Despite the prime minister's assertion, the northeastern state of Assam has six detention centres holding more than 1,000 alleged illegal migrants, and plans another 11.

India's junior home minister has told parliament that 28 detainees have died in the camps in recent years.

The Home Ministry in June issued a "2019 Model Detention Manual" to states, asking them to set up camps in major entry points.

Two centres were planned near the cities of Mumbai and Bangalore.

Modi also said that there had been "no discussion" about a nationwide "register of citizens", which many Muslims in India fear is targeted mainly at them.

Home minister Amit Shah, Modi's right-hand man, has said repeatedly that such an exercise will take place aimed at removing all "infiltrators" from India.

The ruling party also promised in their 2019 national election manifesto to implement NRC in a "phased manner in other parts of the country".

This year such a register in Assam state left off 1.9 million people unable to prove they or their forebears were there before 1971. They now face possible statelessness.

- Largely peaceful -

Demonstrations against the citizenship law have been largely peaceful but protesters have also hurled rocks and torched vehicles, while heavy-handed police tactics including the storming of a Delhi university a week ago have fuelled anger.

Tens of thousands of protesters gathered late Saturday in the southern city of Hyderabad. Other large demonstrations took place on Sunday, including in Jaipur and Mumbai.

In Bangalore other protesters gathered to support the law.

It gives religious minority members -- Hindus, Sikhs, Jains, Parsis, Christians and Buddhists -- from three neighbouring Islamic countries an easier path to citizenship, but not if they are Muslim.

Islamic groups, the opposition and others at home and abroad fear this forms part of Modi's aim to marginalise India's 200 million Muslims and remould the country as a Hindu nation.

Authorities have imposed emergency laws and blocked internet access across the country in an attempt to contain the unrest.

More than 7,500 people have either been detained under emergency laws or arrested for rioting, according to state officials.

Five thousand of them are being held in the northern state of Uttar Pradesh state where 17 people have been killed.

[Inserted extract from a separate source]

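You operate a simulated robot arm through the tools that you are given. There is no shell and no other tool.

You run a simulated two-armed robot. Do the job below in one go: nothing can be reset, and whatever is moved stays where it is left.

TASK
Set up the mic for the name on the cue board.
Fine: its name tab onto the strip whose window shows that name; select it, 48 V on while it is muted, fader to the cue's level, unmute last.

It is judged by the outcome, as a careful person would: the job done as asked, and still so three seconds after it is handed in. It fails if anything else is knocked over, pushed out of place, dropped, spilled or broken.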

The state's government has said it will confiscate and auction properties of those involved in arson and destruction of public properties to recover damages.

Police said they sealed 70 shops owned by accused rioters in the state's Muzaffarnagar district, where two protesters were killed on Friday.

About 500 people, more than half of them police, have also been injured in Uttar Pradesh.

Two people were shot dead in the southern state of Karnataka and six died in Assam in the northeast last week.

In Assam, opponents of the citizenship legislation fear it will enable large numbers of Bengali-speaking Hindu immigrants to settle there.

But elsewhere, opponents say the law has made religion a test for citizenship ahead of a nationwide register that Modi wants to carry out by 2024 to remove all "infiltrators".

Modi's government, re-elected in May, has defended the law saying it is meant to help "persecuted" minorities from Muslim-majority Pakistan, Bangladesh and Afghanistan.